(TASKS TO CARRY OUT):
**a.** Repeat the span of the selection whose first words are "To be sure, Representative" and whose last words are "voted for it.".
**b.** Take up the selection again after its last words.

(SELECTION):
◇ ◇ ◇ ◇

WASHINGTON -- After months of speculation that Howard Dean and Wesley K. Clark would someday unite to form a powerful Democratic bid for the White House, the two candidates are now locked in a bitter dispute over that very issue, increasingly directing attacks at one another and seemingly rejecting any chance they might work together to defeat President Bush.
Clark, whose campaign has developed a solid fund-raising machine, is one of the few candidates other than Dean to continually grab headlines -- last week by testifying against Serbian ruler Slobodan Milosevic at the Hague. Clark is also a Southerner, which could undercut Dean's bid in key Southern states. Unlike Dean, Clark has had a long career in international affairs. And Clark has also shown visible -- if incremental -- improvement in New Hampshire, home of the Jan. 27 primary.
"We're the candidate who is gaining while the rest seem to be sinking," Clark aide Laura Bergthold said. "I think if they look across the landscape and see any threat, it's us."
To be sure, Representative Dick Gephardt of Missouri has his own successes to tout, running in either first or second place in Iowa, and the other candidates insist they will gain momentum as the primaries approach. Most of Dean's rivals have grown more optimistic in light of recent events, especially the capture of Saddam Hussein, which has boosted public opinion of the war in Iraq and thus validated the candidates who voted for it.
Clark has portrayed himself as an anti-war candidate, one reason that he and Dean have been destined to clash in pursuit of anti-war voters, which Dean has claimed as his own for more than a year.
Whatever the reason, there is no mistaking that Dean and Clark have locked horns after months of civility.
The four-star general has sharpened his focus on national security and begun to pursue Dean by name, saying more directly that the former Vermont governor would not be qualified to be president and attacking a wider range of his policies.
Dean, in turn, has targeted Clark -- especially over a claim Clark made last weekend that Dean asked him to be his running mate in a meeting earlier this year. While Dean admits he will need a vice presidential candidate who is strong enough on defense to "plug that hole" in his own resume, he fiercely denied ever inviting Clark to fill the slot, touching off a very public tussle between the campaigns over which one was telling the truth.

◇ ◇ ◇ ◇

(SOURCE EXCERPT):
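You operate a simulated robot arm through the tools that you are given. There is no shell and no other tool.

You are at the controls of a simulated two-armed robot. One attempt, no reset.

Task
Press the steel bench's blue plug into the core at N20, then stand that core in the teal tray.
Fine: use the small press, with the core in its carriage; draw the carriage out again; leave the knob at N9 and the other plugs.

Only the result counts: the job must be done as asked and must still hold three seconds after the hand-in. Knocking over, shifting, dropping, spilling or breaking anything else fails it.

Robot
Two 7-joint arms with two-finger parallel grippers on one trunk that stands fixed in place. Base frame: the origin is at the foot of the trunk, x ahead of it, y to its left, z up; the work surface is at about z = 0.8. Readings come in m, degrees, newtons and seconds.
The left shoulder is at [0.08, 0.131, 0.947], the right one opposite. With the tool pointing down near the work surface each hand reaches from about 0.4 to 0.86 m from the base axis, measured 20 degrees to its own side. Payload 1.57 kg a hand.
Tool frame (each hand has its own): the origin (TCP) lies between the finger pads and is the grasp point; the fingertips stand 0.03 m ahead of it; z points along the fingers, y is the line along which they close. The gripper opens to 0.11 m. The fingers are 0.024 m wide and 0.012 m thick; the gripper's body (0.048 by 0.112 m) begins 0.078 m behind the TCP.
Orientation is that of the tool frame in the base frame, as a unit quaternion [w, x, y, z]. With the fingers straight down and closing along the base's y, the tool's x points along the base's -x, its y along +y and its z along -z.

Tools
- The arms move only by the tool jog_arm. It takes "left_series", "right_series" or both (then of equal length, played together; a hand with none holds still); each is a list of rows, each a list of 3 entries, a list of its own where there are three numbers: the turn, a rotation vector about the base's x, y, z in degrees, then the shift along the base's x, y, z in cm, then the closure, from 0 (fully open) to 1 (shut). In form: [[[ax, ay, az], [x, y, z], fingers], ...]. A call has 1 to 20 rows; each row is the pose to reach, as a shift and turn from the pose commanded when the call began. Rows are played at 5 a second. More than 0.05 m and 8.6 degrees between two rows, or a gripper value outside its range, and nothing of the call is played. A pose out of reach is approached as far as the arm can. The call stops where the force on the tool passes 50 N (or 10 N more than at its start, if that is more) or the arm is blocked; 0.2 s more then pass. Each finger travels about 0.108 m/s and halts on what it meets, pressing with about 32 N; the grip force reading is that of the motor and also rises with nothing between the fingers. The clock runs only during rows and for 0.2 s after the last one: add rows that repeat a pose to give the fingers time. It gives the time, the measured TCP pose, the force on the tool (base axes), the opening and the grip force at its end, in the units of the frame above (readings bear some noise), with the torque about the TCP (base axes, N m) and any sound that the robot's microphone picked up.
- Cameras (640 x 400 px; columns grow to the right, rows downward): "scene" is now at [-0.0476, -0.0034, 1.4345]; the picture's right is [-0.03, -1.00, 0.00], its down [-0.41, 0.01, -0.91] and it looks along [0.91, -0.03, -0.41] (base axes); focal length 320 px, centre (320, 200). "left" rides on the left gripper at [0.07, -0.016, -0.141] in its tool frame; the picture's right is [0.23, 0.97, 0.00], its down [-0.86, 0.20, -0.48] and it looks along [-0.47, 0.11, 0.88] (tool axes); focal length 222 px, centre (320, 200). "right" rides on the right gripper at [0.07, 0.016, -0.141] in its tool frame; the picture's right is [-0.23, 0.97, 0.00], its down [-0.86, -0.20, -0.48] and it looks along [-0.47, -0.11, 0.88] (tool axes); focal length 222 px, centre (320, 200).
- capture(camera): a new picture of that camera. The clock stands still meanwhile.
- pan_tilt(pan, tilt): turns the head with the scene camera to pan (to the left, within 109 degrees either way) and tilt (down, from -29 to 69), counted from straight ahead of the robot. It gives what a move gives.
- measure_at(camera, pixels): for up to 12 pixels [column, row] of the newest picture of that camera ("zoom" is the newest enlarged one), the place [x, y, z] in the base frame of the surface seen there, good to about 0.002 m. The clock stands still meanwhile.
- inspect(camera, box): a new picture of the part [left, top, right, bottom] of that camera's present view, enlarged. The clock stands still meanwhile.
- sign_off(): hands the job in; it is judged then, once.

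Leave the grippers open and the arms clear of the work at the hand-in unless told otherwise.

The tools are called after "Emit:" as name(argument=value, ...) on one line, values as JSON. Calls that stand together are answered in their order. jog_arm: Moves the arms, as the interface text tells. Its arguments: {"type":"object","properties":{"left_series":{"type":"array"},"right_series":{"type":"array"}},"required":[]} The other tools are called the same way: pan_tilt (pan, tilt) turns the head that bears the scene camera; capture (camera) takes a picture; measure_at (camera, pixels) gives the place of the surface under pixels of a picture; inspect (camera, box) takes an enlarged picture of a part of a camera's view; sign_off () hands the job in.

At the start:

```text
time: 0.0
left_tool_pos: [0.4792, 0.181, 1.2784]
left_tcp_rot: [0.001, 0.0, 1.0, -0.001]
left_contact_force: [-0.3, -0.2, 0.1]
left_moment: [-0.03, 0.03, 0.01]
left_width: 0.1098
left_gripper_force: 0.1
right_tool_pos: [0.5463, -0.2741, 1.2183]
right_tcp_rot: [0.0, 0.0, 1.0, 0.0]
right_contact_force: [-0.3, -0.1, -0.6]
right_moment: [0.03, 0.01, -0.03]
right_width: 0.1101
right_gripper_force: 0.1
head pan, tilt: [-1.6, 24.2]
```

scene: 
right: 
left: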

◇ ◇ ◇ ◇

(ANSWER SET):
**a.**
To be sure, Representative Dick Gephardt of Missouri has his own successes to tout, running in either first or second place in Iowa, and the other candidates insist they will gain momentum as the primaries approach. Most of Dean's rivals have grown more optimistic in light of recent events, especially the capture of Saddam Hussein, which has boosted public opinion of the war in Iraq and thus validated the candidates who voted for it.

**b.**
"I'm not going to characterize what we discussed and what we didn't, but I can tell you flat out I did not ask him to be my running mate," Dean said of the allegation. "I think Wes Clark would be a fine running mate, but I have not asked him to be my running mate. I think that would be very presumptuous of me to do so, since I have not . . . had one vote yet in the Democratic primary."
Yet Clark insisted the subject was raised, and by none other than Dean.
"The vice presidency was discussed," Clark said while traveling in South Carolina. "I didn't bring it up, but he did. But I told him, I only had one decision, and that was whether to run to be the president of the United States or not.
"And I wasn't thinking about anything else, wasn't interested in talking about anything else."
Clark did offer a potential explanation for the disagreement: that while the topic of the vice presidency was "discussed," Dean never formally offered Clark the job. "It depends on how you define offer," Clark said yesterday on CNN. "It was dangled out there and discussed. I mean it was offered as much as it could have been offered, I think."
Both campaigns provided witnesses to defend each candidate's view. According to a Clark spokesman, Bergthold, who has worked with both Dean and Clark, had a conversation with Dean last summer in which he mentioned having Clark on a potential ticket. Dean campaign manager Joe Trippi, meanwhile, has denied his boss ever said any such thing.
As the spat continued, it appeared less likely Clark would agree to run with Dean if the former governor became the nominee. Asked yesterday whether it would suffice for a candidate such as Dean to recruit a running mate with strong national security credentials, Clark replied, "No."
"Having other people tell you what to do is no substitute for having been there in the arena yourself," he said. "You need a candidate who's got foreign policy expertise."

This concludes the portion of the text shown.